__Written instruction__: Extend the provided text, starting right after its last sentence.

__Material provided__:
┄┄┄┄┄┄┄┄┄┄
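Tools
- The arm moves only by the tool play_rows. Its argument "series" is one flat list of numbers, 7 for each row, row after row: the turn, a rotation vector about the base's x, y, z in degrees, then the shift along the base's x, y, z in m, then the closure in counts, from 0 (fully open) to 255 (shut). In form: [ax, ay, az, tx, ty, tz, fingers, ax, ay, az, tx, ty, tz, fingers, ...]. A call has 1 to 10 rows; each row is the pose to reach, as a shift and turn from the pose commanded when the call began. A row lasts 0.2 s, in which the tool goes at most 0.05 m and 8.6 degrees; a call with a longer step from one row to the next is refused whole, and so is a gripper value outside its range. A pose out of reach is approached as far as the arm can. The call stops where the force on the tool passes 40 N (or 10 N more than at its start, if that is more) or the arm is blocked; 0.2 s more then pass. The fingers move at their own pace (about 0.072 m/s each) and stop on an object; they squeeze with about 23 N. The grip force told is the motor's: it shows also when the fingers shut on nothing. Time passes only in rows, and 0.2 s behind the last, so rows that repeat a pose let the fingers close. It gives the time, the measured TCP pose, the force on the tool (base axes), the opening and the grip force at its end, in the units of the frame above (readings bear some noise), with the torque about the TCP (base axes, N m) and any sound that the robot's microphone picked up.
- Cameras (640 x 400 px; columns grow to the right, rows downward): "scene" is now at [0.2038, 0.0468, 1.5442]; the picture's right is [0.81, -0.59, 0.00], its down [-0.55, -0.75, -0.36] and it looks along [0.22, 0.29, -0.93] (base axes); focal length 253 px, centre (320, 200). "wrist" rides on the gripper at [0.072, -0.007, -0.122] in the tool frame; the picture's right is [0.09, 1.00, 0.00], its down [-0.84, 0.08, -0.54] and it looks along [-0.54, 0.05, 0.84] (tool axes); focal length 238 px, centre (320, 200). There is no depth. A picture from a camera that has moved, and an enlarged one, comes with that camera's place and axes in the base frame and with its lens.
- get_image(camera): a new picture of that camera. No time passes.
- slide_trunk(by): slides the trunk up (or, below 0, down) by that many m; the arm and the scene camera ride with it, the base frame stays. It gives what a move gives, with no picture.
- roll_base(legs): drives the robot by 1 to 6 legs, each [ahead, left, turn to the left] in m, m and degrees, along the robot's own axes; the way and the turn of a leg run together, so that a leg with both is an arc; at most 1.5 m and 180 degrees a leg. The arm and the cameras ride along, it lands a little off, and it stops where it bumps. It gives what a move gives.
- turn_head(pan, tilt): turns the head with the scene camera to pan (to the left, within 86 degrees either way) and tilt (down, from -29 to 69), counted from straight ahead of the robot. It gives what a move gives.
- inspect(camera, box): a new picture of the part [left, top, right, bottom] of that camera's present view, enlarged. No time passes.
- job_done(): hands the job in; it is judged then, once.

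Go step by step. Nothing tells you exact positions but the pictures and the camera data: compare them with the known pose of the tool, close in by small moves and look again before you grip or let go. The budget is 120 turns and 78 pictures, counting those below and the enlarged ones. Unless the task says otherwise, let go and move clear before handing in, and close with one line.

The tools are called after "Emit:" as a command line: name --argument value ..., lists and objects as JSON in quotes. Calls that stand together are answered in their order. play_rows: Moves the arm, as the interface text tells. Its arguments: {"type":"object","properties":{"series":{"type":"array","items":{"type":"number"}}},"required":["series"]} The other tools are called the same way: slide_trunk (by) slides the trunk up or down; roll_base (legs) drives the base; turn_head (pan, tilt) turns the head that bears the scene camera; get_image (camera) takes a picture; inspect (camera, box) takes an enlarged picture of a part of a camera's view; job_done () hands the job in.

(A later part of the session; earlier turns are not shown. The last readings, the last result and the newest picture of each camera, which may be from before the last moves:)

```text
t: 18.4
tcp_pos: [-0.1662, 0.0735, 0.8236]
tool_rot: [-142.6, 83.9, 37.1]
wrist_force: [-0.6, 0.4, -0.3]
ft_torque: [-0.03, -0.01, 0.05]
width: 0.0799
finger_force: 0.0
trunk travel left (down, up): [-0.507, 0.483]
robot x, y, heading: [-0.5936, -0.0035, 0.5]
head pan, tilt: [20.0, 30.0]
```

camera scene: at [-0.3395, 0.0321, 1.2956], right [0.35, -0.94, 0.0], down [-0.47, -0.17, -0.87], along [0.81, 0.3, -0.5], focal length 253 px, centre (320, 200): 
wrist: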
┄┄┄┄┄┄┄┄┄┄
__Provided text__:

Out of the closet, into the harsh light

I found that I was mistaken, about a great many things. Yes, this is a coming out post and about starkly honest matters in general. Deal.

First, allow me to rip the bandage off myself: I am transgender.

Woo hah. Hard part’s done, right?

Hah.

Many of my life’s mysteries have indeed been solved by this revelation, connecting puzzle pieces whose solutions have eluded me most of my life. It makes more sense now, why I have so thoroughly been a misfit in almost every endeavor I undertake in life. Why I don’t get along with men and indeed am generally repulsed by them. Why I’ve hated myself since the onset of puberty. Why I for so long couldn’t stand the sight of myself or the sound of my voice. Why I have physiologically and psychologically suffered, and also failed in so many relationships where the other person thought they were getting a man in the deal.

So many whys, and now so many answers, but there are new sets of challenges. Some will be more linear than others as I work to correct the biological damage my unwanted hormones did to me, but some obstacles are going to be more obtuse to overcome. The most pertinent one to mention as I write this blog, is of course how this all affects me as an author.

I’m still trying to figure that one out.

If it was a matter of simply changing pseudonyms, I would already have done it. But I never have exactly had much of an author identity anyway, so I’m almost better off starting from scratch. Except, I do have this series, this world and these characters that I cherish so much, and I can’t abandon them outright. And I know there are a few peeps out there who feel the same way. I appreciate them. I also appreciate you, whoever you are, for reading this. I thank all of you who have kept up with my random and scattershot writings these past years, and left likes or comments.

But, the sad truth is that it is unsustainable. What I am about to tell you is meant as education, not as a pity party for me. If you are thinking of self-publishing, do not do what I have done. I have made less than a dollar from my works in the last 3 months. Amazon won’t even list After Terra on its first few pages of search results despite the quite specific nature of the title. I can’t even give my books away. Every post I make about my writing on social media gets buried, I’ve been ignored when asking for help from marketers, every sponsorship deal I’ve tried to arrange so far has left me ghosted or ignored, every ad I’ve run has been money thrown in the trash, and the cost of commissioning just one of my book covers is more money than I’ve made off of writing in my whole life, period. And now, having lost a great job because of COVID-19, with debt out my arse because of a failed marriage and relocation, and dealing with transitioning so that I can at least be happy in my own skin for once in my life, I can’t afford to use any more money to try to climb this impossible hill of getting my books noticed. DON’T DO WHAT I HAVE DONE!
┄┄┄┄┄┄┄┄┄┄
__Written response__:
If what I am doing now is to continue, I. Need. Help. Now, I’m not asking for handouts. TANSTAAFL. Though in a fantasy world it’d be great to have a benefactor who paid for my transition costs and sponsored me as an author, I know that’s unrealistic. I don’t expect to be given something for nothing. However, I also cannot produce something with nothing. Running this website and fighting the impossible war of getting After Terra and my other works noticed, as well as making new content, costs money and time. So, for whatever reason from all of the above you think is worthy, consider supporting me. I have a Patreon page, I have Paypal, I have an Onlyfans page (hah), and can be contacted directly at coldspringauthor@gmail.com

Yes, this sounds like a plea. No, I’m not trying to use my newly discovered status of being the T in LGBT as a crutch or cry for attention. What I want you to understand is that I am a human being in pain, frustration, and despair over having all of this creativity going absolutely nowhere. I want to make more, I want to share, I want to give people the same kinds of experiences that my favorite stories have given me through my whole life. But, I can’t get any further without help. This is one author girl strung out on her metaphorical last rope.